Although Hengel’s account had a barely concealed Christian supersessionist agenda (Hellenized Judaism became a living Christianity, while rabbinic resistance to it was spiritually dead), he did succeed in demonstrating the importance of Greek culture to Jews in Hellenistic and Roman Palestine and Syria—a fact earlier scholarship had tended to ignore. Palestinian Jews may not have been as “Hellenized” as those in Alexandria or in urban Asia Minor (Turkey), but they still had to come to terms with the omnipresence of Greek culture.
Culture here is not a static abstraction; it was an important part of the political tool kit of Palestine’s rulers. The Macedonian kings were themselves just barely Greek by ethno-cultural background, but they were adamantly Greek in their personal lives and in much of their political behavior. Outside of Egypt, there was no official legal or civic disadvantage to being a non-Greek, but kings—and officials above the level of the village scribe—cared to interact only with people who could speak Greek and comport themselves as Greeks, no matter their descent or status as citizens of a Greek city.
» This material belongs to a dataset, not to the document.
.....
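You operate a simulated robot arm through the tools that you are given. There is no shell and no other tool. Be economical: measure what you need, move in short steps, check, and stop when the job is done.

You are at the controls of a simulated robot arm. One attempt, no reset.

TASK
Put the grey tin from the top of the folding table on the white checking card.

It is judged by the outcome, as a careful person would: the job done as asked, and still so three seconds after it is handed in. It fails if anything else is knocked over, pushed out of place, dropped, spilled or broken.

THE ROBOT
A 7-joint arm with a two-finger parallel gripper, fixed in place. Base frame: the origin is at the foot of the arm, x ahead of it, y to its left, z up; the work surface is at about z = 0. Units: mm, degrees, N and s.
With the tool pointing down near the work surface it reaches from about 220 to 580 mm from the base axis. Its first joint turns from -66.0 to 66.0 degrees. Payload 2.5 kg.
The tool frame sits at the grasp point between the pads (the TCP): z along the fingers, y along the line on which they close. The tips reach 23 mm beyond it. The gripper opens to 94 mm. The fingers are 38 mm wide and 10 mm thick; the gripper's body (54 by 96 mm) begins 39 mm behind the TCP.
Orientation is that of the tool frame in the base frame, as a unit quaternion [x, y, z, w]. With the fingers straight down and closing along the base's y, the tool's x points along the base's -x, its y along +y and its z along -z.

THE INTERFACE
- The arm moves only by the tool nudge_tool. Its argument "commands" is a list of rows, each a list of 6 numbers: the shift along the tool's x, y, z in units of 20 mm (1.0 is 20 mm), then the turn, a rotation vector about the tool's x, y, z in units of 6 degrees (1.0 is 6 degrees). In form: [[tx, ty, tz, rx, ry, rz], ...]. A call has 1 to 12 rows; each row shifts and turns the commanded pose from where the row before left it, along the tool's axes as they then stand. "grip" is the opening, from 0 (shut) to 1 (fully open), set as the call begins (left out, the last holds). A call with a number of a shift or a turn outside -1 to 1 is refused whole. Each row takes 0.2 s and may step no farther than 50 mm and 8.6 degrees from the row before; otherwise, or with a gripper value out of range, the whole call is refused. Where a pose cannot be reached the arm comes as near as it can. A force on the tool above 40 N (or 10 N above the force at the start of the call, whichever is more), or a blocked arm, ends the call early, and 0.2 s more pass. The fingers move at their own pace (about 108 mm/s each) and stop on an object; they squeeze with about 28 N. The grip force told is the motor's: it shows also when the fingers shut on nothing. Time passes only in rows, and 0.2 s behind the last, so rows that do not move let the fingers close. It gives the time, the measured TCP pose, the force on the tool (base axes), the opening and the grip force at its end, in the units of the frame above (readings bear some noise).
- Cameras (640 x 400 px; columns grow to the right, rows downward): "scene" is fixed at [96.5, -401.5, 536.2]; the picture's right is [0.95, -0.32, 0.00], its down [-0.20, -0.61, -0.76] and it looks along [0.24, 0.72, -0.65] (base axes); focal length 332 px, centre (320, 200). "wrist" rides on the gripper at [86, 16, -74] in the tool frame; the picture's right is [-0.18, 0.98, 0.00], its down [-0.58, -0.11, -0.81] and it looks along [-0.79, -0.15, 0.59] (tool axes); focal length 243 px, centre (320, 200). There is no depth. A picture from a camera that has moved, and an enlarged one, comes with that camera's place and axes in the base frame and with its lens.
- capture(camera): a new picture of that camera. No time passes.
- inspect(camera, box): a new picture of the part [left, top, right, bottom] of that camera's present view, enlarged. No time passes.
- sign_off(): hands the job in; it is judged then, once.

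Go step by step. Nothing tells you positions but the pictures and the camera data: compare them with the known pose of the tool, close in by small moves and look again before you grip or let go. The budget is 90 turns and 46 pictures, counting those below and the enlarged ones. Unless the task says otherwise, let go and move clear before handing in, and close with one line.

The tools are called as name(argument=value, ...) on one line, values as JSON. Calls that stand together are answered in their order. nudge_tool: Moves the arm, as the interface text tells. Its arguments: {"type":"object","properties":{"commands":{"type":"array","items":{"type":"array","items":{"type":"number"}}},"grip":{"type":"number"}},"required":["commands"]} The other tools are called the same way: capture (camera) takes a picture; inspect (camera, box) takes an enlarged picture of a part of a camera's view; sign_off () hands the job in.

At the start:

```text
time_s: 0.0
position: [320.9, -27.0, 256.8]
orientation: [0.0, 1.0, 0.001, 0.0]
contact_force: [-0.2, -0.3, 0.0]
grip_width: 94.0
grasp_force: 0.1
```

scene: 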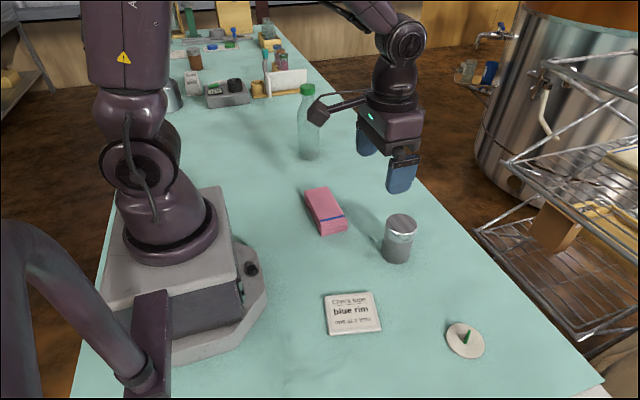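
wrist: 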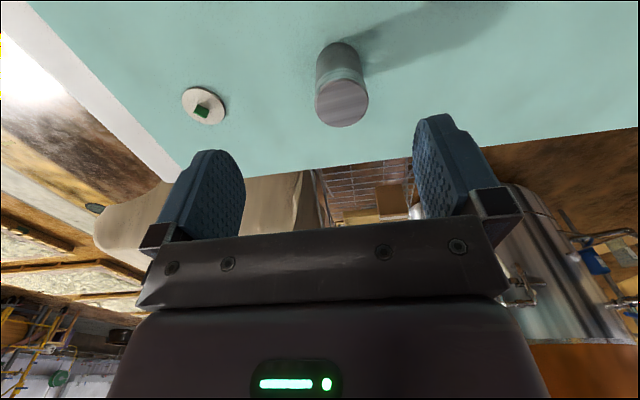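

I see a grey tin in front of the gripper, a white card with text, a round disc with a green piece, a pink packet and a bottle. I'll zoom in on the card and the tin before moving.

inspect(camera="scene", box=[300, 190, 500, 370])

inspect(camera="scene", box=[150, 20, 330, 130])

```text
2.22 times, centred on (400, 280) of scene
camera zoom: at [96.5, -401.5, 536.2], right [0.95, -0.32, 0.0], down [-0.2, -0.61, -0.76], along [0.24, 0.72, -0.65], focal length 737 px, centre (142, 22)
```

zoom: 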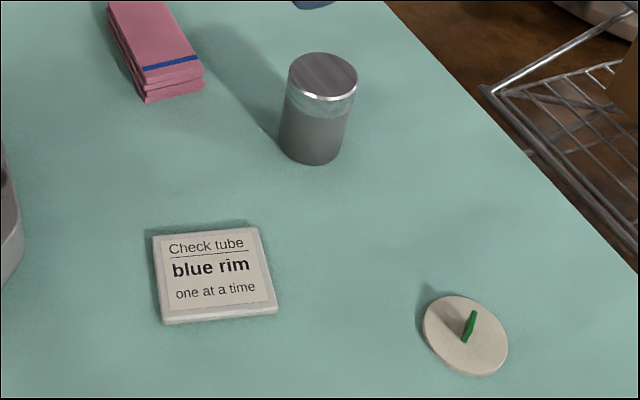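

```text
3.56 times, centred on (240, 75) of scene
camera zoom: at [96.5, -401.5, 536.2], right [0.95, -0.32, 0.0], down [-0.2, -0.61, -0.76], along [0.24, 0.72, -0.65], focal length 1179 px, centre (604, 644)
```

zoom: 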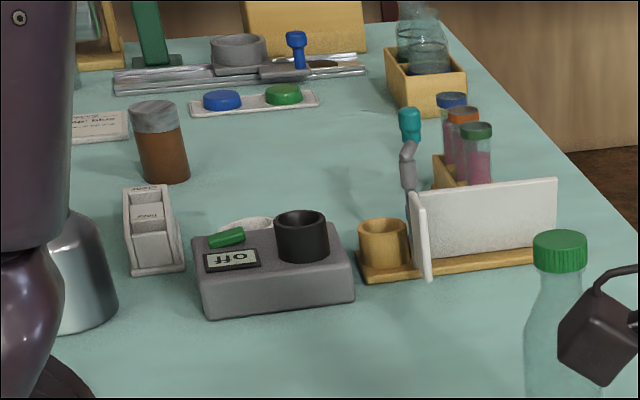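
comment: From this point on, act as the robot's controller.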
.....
Peasants and small landholders, who probably made up the majority of the population in an agricultural society, might not have experienced any particular political or social pressure to learn Greek or act like Greeks, and scribes at village registry offices and tax-farming subcontractors were presumably Aramaic-speaking locals. But many larger landowners and more prosperous city dwellers, who had more regular and higher-level interactions with the state, could not share their nonchalance. Hellenism had a certain glamour, evident in the self-regard of all who partook of it as well as in the pride of the citizens of new eastern Greek cities, and there were substantial practical advantages to having access to the networks of cultural and material exchange that crisscrossed the Mediterranean basin—and extended into western and even central Asia—not to mention the prestige of enhanced royal patronage. All this favored Greek and Greeks. One of the peculiarities of Hellenistic as opposed to classical (i.e., post- versus pre-Alexandrian) Greekness was that it was relatively easily acquired; one could become Greek, although of course there was a social hierarchy of Greekness, and being an “old” Greek was “better” than being a new one.
Important economic and cultural developments accompanied the rise of Hellenism: the spread of the Greek language, an accelerated trade in and production of Greek and Greek-style artifacts, a growing tendency for non-Greek cities to reconstitute themselves as Greek cities, and, for many individuals, a deeper change, of values and symbolic worlds. All these shifts took time to establish themselves, but their impact was profound and enduring.
What did this mean for Jews? We can give substantive answers for only two locations, Egypt and Judea, although we can be certain that by the middle of the Hellenistic period—around 150 BCE—there were also Jews in Asia Minor (Turkey), Cyrenaica (Libya), Syria, and Mesopotamia (Iraq).
In Judea, too, factors encouraging Hellenization were at work: the resolutely particularistic Greekness of the rulers and the resulting administrative pressures, as well as the more intangible prestige of Greekness. But other, more conservative government policies exerted a countervailing force. After Alexander’s death in 323 BCE, a struggle over who would succeed him ended in two of his generals, Ptolemy and Seleucus, dividing the eastern Mediterranean between themselves. Ptolemy established his dynasty in Egypt, and the Seleucids took control of western Asia, including Asia Minor and Palestine. The Macedonian kings did not generally tamper with institutions already in place—indeed, they often supported them. In Judea, the two central institutions that had been established under Persian rule were the Jerusalem Temple, controlled by a hereditary priesthood, and the Torah as the law of the land. And it is in the Hellenistic period that the evidence for the growing power and influence of these institutions—and for the coalescing of a short-lived opposition to them—begins to mount.